Here are my first thoughts on the Autumn Statement 2012, with a mix of tweets and retweets:
Osborne says that OBR believes weak growth is down to weak trade due to Euro crisis #EDP24 #as2012
— Joe Watts (@JoeWatts_) December 5, 2012
Growth this year will be negative say OBR at -0.1 per cent #bbceconomy #as2012
— norman smith (@BBCNormanS) December 5, 2012
Osborne’s right about UK borrowing costs being at record low – 10yr gilts were yielding 3.14% two years ago, 1.81% today
— Graeme Wearden (@graemewearden) December 5, 2012
Osborne pitch is: figures are bad, but accurate (cough, Brown, cough) and better than rest of Europe #AS2012
— Mark Pack (@markpack) December 5, 2012
Fiscal numbers sound a lot better than expected. Osborne will be hoping the OBR has got it right or the March budget will be uncomfortable.
— David Smith (@dsmitheconomics) December 5, 2012
That pesky spending review for 2015-16 (ie year that starts just before next election) now will be spring 2013 #AS2012
— Mark Pack (@markpack) December 5, 2012
Govt sticking to 0.7% international aid budget. Good. #AS2012
— Mark Pack (@markpack) December 5, 2012
Pleased that Chancellor has just said Govt will not introduce regional pay in the NHS
— Steve Webb (@stevewebb1) December 5, 2012
Lots of investment in road/rail in the north (and elsewhere) – Osborne sees importance of Tories making electoral gains there AS2012#
— MHP Public Affairs (@MHPpolitics) December 5, 2012
£600m for science investment – good in itself + sign of how ‘money for science’ has become a high priority for all parties
— Mark Pack (@markpack) December 5, 2012
Having said that: Ed Balls and Labour now have demonstrably lower plans for investment spending than the Coaliton. #as2012
— Faisal Islam (@faisalislam) December 5, 2012
.@nick_clegg shaking his head as Osborne attacks idea of new property tax #AS2012
— Mark Pack (@markpack) December 5, 2012
Reduction in pension allowances for the wealthy – to 40k contribution/year and 1.2 million total – saves a billion!

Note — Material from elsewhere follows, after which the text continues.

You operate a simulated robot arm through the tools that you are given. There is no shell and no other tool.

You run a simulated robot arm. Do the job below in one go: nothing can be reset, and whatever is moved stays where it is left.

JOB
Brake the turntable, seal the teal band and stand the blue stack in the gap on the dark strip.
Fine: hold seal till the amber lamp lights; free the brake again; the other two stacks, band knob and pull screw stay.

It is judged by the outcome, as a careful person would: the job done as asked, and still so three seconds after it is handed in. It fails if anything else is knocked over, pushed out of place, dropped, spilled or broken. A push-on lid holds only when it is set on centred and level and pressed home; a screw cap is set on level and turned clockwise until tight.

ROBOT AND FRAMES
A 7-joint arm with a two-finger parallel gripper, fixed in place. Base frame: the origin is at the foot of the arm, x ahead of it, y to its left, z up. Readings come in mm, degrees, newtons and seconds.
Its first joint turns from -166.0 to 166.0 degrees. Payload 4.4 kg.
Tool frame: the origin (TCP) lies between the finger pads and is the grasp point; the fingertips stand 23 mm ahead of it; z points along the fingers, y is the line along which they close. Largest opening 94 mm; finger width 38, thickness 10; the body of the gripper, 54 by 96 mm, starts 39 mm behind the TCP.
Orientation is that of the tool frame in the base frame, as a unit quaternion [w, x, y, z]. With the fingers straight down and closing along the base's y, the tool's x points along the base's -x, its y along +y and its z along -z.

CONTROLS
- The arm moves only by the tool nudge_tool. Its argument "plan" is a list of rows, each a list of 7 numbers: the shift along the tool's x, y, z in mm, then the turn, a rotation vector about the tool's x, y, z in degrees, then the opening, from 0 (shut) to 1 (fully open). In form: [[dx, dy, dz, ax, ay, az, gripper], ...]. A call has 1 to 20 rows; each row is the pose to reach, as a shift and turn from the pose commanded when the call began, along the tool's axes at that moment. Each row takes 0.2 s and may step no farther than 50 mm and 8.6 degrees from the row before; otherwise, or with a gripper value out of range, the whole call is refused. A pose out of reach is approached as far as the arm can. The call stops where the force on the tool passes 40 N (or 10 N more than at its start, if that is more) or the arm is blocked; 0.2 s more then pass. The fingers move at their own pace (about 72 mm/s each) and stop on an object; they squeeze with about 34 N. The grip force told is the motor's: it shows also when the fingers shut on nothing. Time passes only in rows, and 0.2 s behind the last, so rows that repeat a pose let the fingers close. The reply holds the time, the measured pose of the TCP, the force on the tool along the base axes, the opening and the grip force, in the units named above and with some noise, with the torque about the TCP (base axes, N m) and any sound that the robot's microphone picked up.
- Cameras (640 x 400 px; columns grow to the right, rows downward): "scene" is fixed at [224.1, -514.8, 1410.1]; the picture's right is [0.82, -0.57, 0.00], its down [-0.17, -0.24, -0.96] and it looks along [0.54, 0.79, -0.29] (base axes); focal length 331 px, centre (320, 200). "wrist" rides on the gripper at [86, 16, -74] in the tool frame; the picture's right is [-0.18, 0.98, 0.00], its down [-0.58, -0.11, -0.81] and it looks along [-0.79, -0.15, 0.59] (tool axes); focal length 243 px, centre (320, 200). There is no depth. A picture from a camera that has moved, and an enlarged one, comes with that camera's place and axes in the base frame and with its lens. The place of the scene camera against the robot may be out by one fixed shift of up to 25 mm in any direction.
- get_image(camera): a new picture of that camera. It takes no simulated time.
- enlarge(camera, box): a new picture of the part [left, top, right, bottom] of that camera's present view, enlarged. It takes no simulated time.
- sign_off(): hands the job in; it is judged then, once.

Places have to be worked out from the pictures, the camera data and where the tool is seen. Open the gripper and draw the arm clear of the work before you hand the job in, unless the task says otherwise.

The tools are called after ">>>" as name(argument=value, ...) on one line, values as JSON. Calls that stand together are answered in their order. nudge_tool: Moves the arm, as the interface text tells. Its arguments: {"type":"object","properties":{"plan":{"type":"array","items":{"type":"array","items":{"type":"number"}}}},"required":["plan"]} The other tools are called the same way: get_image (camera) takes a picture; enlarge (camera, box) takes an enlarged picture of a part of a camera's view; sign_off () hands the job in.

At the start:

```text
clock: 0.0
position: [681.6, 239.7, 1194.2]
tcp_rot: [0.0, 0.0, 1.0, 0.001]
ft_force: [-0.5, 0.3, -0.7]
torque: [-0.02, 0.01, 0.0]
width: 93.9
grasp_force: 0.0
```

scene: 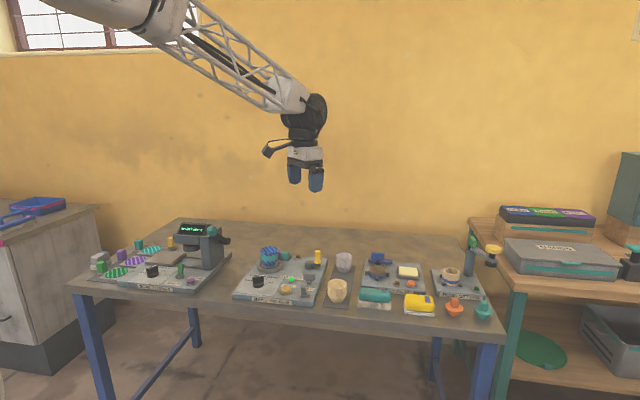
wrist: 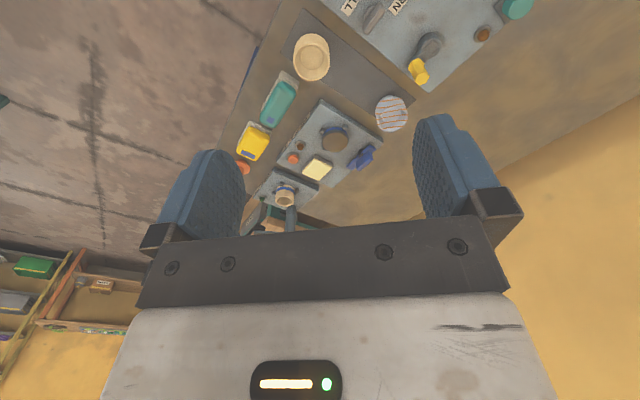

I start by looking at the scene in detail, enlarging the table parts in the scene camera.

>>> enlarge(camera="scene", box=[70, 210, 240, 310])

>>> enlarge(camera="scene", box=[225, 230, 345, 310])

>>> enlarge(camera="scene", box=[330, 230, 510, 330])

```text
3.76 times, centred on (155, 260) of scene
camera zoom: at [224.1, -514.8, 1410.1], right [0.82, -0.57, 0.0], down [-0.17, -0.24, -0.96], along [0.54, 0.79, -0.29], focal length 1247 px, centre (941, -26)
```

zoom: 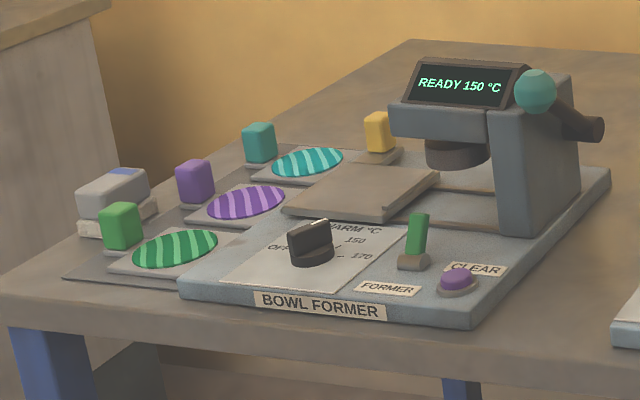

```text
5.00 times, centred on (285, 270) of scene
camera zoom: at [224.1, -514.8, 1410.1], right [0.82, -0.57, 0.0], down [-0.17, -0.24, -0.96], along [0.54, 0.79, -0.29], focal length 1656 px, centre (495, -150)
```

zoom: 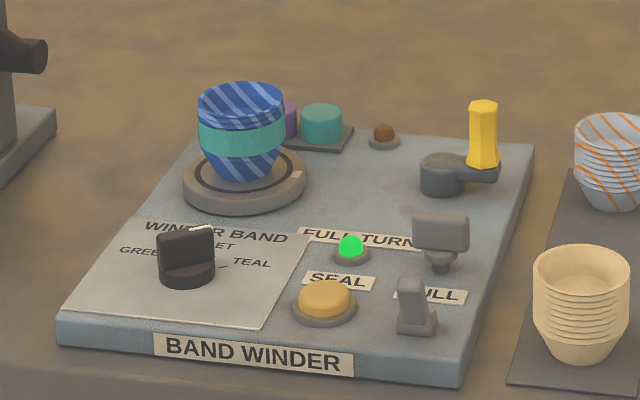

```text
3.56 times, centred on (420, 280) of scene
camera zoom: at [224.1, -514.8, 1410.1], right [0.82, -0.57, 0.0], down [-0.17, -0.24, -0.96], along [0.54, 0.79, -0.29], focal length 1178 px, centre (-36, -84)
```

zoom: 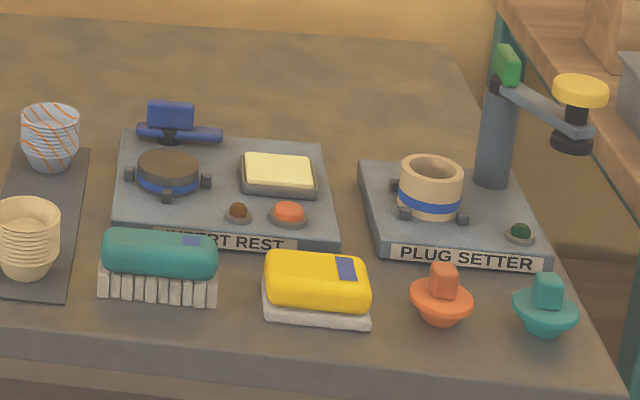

— Julian Huppert (@julianhuppert) December 5, 2012
Note how Osborne talks about cutting welfare fraud *and* errors? That’d be because errors cost far more than fraud #AS2012
— Mark Pack (@markpack) December 5, 2012
Most benefits to go up 1% a yr for next 3 yrs. Real terms cut in other words #AS2012
— Mark Pack (@markpack) December 5, 2012
Same 1% for higher level tax band + inheritance tax allowance – so tax also going up in real terms #AS2012
— Mark Pack (@markpack) December 5, 2012
Working age benefits up by only 1%. There’ll be a vote on it. Expect GO to demand that Lab say how they’ll vote on it, potential wedge issue
— James Forsyth (@JGForsyth) December 5, 2012
More or less freezing higher-rate threshold will cause howls of anguish on Tory backbenches. But makes package fair bit less regressive
— Tom Clark (@guardian_clark) December 5, 2012
Housing benefit for under-25s KEPT thanks to Lib Dem pressure #autumnstatement #LibDemWin
— Michael German (@mjgerman) December 5, 2012
Lots of help for industry: cut in corporation tax, again + big new capital allowances / rate relief #AS2012
— Mark Pack (@markpack) December 5, 2012
Personal tax allowance was £6475 in 2010 say George. 2m lowest paid since taken out of tax. Next year will by extra £235 to £9440
— Chris Ship (@chrisshipitv) December 5, 2012
Tories get fuel duty rise axed; Lib Dems get extra increase in basic income tax allowance #AS2012
— Mark Pack (@markpack) December 5, 2012
It’s not juts Labour that faces tricky time over Bill on keeping benefit changes to 1%. Lib Dems too.